> **TASK DESCRIPTION**: Reproduce all of the material exactly as shown.

☆ ☆ ☆ ☆

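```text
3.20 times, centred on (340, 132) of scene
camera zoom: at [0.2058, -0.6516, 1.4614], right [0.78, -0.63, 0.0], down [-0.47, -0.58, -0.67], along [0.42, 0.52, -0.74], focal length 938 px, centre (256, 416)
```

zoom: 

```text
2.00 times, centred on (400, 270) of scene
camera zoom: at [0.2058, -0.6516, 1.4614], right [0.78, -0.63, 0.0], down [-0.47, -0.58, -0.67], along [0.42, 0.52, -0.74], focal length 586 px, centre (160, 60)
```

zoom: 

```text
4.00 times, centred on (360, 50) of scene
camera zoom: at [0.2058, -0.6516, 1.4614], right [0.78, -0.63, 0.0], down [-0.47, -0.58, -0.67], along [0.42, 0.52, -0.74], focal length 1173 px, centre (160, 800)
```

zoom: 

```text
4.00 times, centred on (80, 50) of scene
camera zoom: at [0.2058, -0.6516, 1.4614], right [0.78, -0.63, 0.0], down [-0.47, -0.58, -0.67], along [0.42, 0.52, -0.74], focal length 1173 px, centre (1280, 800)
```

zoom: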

☆ ☆ ☆ ☆

> **RESULT**:
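```text
3.20 times, centred on (340, 132) of scene
camera zoom: at [0.2058, -0.6516, 1.4614], right [0.78, -0.63, 0.0], down [-0.47, -0.58, -0.67], along [0.42, 0.52, -0.74], focal length 938 px, centre (256, 416)
```

zoom: 

```text
2.00 times, centred on (400, 270) of scene
camera zoom: at [0.2058, -0.6516, 1.4614], right [0.78, -0.63, 0.0], down [-0.47, -0.58, -0.67], along [0.42, 0.52, -0.74], focal length 586 px, centre (160, 60)
```

zoom: 

```text
4.00 times, centred on (360, 50) of scene
camera zoom: at [0.2058, -0.6516, 1.4614], right [0.78, -0.63, 0.0], down [-0.47, -0.58, -0.67], along [0.42, 0.52, -0.74], focal length 1173 px, centre (160, 800)
```

zoom: 

```text
4.00 times, centred on (80, 50) of scene
camera zoom: at [0.2058, -0.6516, 1.4614], right [0.78, -0.63, 0.0], down [-0.47, -0.58, -0.67], along [0.42, 0.52, -0.74], focal length 1173 px, centre (1280, 800)
```

zoom: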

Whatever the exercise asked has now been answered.